3- Por último, os defensores duma posição mitigada que admite a abertura duma “brecha dogmática“ no elenco dos beneficiários do direito à indemnização dos danos não patrimoniais do artigo 496º C. Civil relativamente ao qual deve ser efectuada uma interpretação actualista (“de acordo com a interpretação actualista que entendemos dever ser feita do artigo 496º do Código Civil apenas o sofrimento grave e relevante imposto os familiares da vitima, designadamente aos seus progenitores, como decorrência das graves lesões por esta sofridas, justificará que se abra uma “brecha dogmática geral “(expressão utilizada no AUJ nº 6/2014) para lhe conferir tutela legal”6) o que, implica, uma ponderação casuística de cada evento danoso e seus envolvidos sejam eles terceiros ou herdeiros legitimários. Ou uns em detrimento de outros. Análise sempre centrada na vítima e seu relacionamento com quem convivia.
Equacionadas todas as teses, sempre com o devido respeito, acompanhamos esta última, ou seja, que casuisticamente e cotejadas todos os elementos atinentes à vítima e sua interligação com aqueles com quem convivia e estabeleceu relações de intimidade e/ou um projecto de vida, deverão os danos não patrimoniais (laterais) ser atribuídos a terceiros caso a perda da vida tenha neles um impacto profundo. Mostra-se a mais justa e adequada e que não fere a sensibilidade jurídica.

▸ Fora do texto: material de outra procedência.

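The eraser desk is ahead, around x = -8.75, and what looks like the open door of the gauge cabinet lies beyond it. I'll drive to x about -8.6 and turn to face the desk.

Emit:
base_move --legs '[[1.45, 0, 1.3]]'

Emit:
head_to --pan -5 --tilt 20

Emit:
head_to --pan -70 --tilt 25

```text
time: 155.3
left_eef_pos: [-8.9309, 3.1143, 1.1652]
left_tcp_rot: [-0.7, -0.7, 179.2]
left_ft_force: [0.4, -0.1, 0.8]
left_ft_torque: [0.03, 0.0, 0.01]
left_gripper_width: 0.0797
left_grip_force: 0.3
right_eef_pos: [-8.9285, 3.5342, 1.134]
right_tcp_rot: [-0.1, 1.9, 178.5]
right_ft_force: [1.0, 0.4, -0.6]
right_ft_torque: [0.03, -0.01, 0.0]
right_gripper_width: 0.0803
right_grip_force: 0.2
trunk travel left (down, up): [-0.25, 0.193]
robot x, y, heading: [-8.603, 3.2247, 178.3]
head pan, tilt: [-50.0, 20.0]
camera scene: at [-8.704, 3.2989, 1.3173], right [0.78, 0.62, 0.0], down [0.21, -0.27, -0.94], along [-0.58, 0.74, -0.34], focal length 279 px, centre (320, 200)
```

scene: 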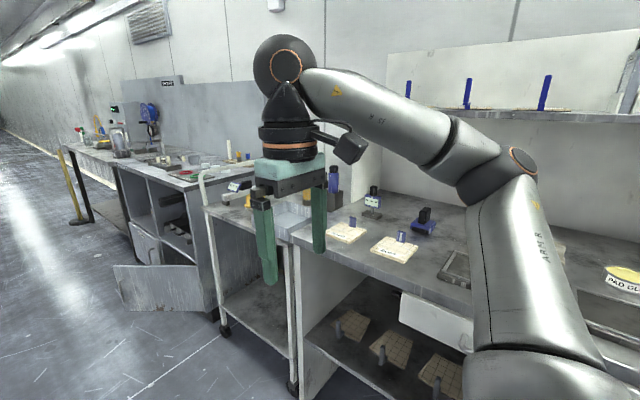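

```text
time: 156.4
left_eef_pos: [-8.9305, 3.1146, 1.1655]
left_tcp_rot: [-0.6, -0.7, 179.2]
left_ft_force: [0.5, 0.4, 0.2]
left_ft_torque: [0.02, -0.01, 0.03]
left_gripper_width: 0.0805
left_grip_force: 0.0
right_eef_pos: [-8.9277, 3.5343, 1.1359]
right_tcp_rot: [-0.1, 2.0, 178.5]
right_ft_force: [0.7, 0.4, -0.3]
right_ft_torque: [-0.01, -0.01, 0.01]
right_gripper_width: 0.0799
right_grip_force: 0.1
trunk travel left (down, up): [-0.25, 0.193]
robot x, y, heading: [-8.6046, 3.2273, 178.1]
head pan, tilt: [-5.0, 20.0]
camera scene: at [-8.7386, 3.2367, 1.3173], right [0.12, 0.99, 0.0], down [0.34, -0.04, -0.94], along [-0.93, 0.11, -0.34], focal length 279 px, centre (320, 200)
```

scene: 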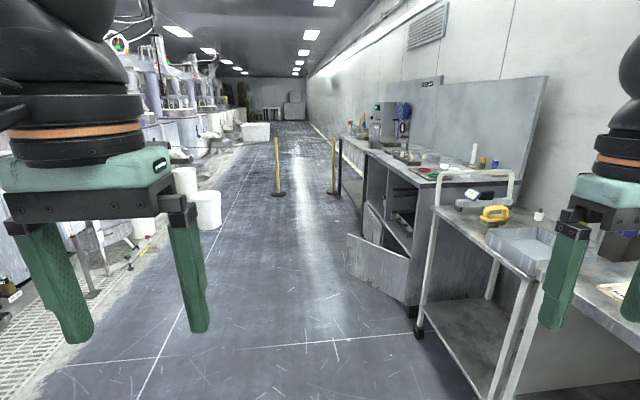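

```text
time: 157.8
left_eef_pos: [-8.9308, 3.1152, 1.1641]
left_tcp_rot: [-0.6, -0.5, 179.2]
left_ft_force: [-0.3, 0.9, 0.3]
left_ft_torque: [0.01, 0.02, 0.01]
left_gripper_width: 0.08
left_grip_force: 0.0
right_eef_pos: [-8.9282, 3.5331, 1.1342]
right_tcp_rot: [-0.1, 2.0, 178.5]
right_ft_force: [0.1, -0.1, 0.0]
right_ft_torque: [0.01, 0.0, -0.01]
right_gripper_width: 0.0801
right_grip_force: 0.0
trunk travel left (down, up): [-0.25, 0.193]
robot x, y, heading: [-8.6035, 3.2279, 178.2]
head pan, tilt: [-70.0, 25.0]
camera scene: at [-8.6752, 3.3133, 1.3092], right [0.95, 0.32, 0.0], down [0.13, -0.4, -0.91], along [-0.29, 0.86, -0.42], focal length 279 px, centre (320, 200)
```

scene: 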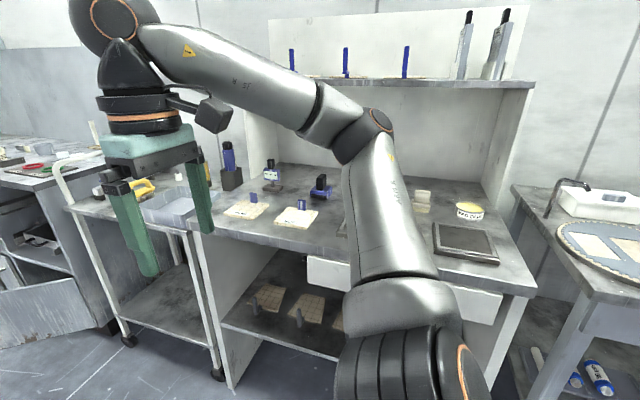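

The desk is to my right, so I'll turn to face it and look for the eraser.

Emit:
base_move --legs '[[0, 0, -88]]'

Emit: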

Tal não significa, contudo, que a posição mais consentânea com os valores da sociedade portuguesa do século XXI não seja a exposta pela segunda tese.
Porém, e independentemente, de apelando a Castanheira Neves7, caber ao julgador na interpretação da lei criar Direito pois que não se baseia a sua tarefa, unicamente, numa conduta hermenêutico-exegética de leitura da fonte legal, admite-se caber ao legislador impor esse entendimento ao ordenamento jurídico colocando cobro a uma controvérsia que exige respostas claras pois é a vida o sofrimento de terceiros que se discute”1.
Estas concepções ou teses têm de ser equacionadas pelo tribunal, se o apuramento dos pressupostos da responsabilidade civil extracontratual e especificamente dos danos alegados tiverem apoio nos factos a apurar após julgamento.
Sobre a evolução conceptual veja-se o acórdão do STJ de 10.4.2024 (Rel. Conselheiro Jorge Arcanjo):
“A propósito dos danos não patrimoniais, a doutrina clássica, sustenta, em princípio, só o titular do direito violado tem direito à indemnização ( art.496 nº1 CC ), não sendo incluídos na obrigação de indemnização os danos sofridos directa ou reflexamente por terceiros, salvo no caso de morte, dada a natureza excepcional da norma do nº2 do art.496, a impossibilidade de interpretação analógica das normas excepcionais e a impossibilidade de interpretação extensiva, por o legislador apenas ter querido abranger as pessoas indicadas no preceito, como decorre do argumento histórico.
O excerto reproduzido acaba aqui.